Material for the task

------------

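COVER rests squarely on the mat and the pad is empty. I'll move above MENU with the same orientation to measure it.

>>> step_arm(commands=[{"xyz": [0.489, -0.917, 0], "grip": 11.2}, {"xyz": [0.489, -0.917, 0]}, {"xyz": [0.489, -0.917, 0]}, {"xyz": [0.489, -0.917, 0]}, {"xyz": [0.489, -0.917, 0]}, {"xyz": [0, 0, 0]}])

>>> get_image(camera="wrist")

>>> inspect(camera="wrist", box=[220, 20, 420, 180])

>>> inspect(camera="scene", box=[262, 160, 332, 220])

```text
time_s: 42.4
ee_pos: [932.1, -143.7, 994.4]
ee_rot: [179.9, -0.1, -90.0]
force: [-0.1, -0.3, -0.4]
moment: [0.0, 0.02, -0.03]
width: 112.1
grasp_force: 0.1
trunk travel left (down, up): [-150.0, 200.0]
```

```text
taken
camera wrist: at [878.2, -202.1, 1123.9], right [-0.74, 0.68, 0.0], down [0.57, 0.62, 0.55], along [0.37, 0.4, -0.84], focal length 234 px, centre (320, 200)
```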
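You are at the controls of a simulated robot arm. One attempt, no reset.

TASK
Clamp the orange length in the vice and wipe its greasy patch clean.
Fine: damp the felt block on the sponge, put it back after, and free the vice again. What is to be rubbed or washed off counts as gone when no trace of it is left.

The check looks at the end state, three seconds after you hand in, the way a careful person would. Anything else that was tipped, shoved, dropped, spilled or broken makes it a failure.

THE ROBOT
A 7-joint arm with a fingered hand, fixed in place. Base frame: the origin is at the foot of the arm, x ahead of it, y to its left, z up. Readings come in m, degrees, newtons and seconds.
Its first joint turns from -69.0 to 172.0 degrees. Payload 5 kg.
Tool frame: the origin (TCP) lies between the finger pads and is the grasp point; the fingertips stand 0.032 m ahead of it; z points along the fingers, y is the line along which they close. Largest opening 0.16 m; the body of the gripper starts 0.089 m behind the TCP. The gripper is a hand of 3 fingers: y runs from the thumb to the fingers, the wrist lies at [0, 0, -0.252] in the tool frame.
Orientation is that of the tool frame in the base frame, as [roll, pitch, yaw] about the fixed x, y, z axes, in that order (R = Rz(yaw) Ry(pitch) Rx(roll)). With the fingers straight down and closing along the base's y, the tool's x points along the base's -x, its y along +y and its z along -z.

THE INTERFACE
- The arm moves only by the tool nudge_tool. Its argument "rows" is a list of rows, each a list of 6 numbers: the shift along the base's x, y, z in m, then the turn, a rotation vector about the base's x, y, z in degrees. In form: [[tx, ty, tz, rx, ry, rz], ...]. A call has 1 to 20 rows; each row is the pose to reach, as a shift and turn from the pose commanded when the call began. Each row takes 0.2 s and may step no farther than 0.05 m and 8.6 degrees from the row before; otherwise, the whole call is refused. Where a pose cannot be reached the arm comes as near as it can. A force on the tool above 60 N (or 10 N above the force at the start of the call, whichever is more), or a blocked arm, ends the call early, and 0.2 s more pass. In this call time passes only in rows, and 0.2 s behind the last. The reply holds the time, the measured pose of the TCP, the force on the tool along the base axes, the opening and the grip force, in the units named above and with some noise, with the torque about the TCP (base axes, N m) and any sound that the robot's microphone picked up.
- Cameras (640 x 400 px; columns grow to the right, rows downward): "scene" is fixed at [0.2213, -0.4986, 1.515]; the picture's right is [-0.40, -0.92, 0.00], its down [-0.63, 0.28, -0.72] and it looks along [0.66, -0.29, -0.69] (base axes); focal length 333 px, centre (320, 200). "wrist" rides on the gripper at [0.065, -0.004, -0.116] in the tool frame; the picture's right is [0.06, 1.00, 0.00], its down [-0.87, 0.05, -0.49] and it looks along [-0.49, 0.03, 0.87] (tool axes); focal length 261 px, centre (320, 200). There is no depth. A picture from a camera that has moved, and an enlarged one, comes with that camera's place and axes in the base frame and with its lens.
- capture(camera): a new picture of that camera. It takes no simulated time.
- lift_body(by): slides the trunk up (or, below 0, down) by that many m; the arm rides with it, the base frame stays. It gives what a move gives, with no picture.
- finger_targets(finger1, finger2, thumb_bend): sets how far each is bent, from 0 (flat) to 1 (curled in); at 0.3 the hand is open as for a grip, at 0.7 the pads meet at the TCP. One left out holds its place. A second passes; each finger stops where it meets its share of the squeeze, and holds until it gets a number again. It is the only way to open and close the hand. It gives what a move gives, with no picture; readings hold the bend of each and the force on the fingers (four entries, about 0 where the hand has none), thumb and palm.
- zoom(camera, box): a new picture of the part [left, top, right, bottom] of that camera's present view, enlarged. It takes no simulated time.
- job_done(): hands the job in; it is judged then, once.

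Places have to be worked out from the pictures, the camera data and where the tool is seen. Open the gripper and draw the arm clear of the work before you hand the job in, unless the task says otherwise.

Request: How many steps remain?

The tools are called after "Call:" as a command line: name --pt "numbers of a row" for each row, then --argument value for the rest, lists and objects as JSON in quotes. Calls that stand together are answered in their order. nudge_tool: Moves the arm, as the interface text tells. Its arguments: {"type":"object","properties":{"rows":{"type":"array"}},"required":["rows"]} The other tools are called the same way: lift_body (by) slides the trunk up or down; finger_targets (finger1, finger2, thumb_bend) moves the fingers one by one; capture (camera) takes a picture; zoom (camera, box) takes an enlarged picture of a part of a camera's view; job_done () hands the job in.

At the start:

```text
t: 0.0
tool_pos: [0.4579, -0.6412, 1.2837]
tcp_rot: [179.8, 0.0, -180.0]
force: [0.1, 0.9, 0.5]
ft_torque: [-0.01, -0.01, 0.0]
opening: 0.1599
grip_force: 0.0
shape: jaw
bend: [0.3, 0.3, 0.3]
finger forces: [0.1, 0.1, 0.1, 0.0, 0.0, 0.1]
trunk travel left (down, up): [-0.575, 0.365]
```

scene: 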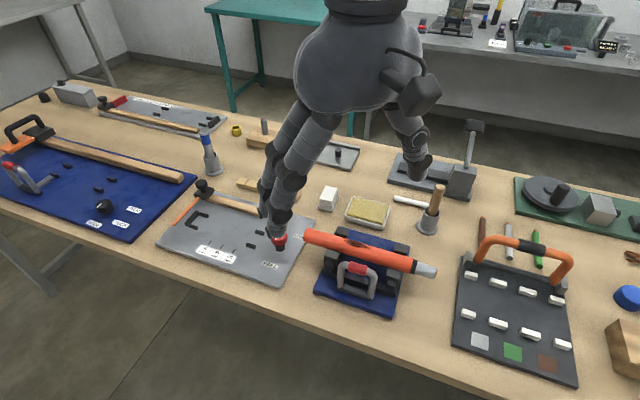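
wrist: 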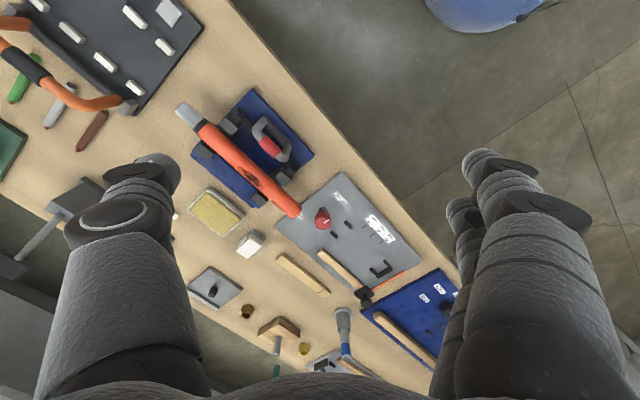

------------

To do
From the line containing "Places have to" through the last line of the material above, write out each line exactly, leaving aside all pictures.

Final answer
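Places have to be worked out from the pictures, the camera data and where the tool is seen. Open the gripper and draw the arm clear of the work before you hand the job in, unless the task says otherwise.

Request: How many steps remain?

The tools are called after "Call:" as a command line: name --pt "numbers of a row" for each row, then --argument value for the rest, lists and objects as JSON in quotes. Calls that stand together are answered in their order. nudge_tool: Moves the arm, as the interface text tells. Its arguments: {"type":"object","properties":{"rows":{"type":"array"}},"required":["rows"]} The other tools are called the same way: lift_body (by) slides the trunk up or down; finger_targets (finger1, finger2, thumb_bend) moves the fingers one by one; capture (camera) takes a picture; zoom (camera, box) takes an enlarged picture of a part of a camera's view; job_done () hands the job in.

At the start:

```text
t: 0.0
tool_pos: [0.4579, -0.6412, 1.2837]
tcp_rot: [179.8, 0.0, -180.0]
force: [0.1, 0.9, 0.5]
ft_torque: [-0.01, -0.01, 0.0]
opening: 0.1599
grip_force: 0.0
shape: jaw
bend: [0.3, 0.3, 0.3]
finger forces: [0.1, 0.1, 0.1, 0.0, 0.0, 0.1]
trunk travel left (down, up): [-0.575, 0.365]
```

scene: 
wrist: 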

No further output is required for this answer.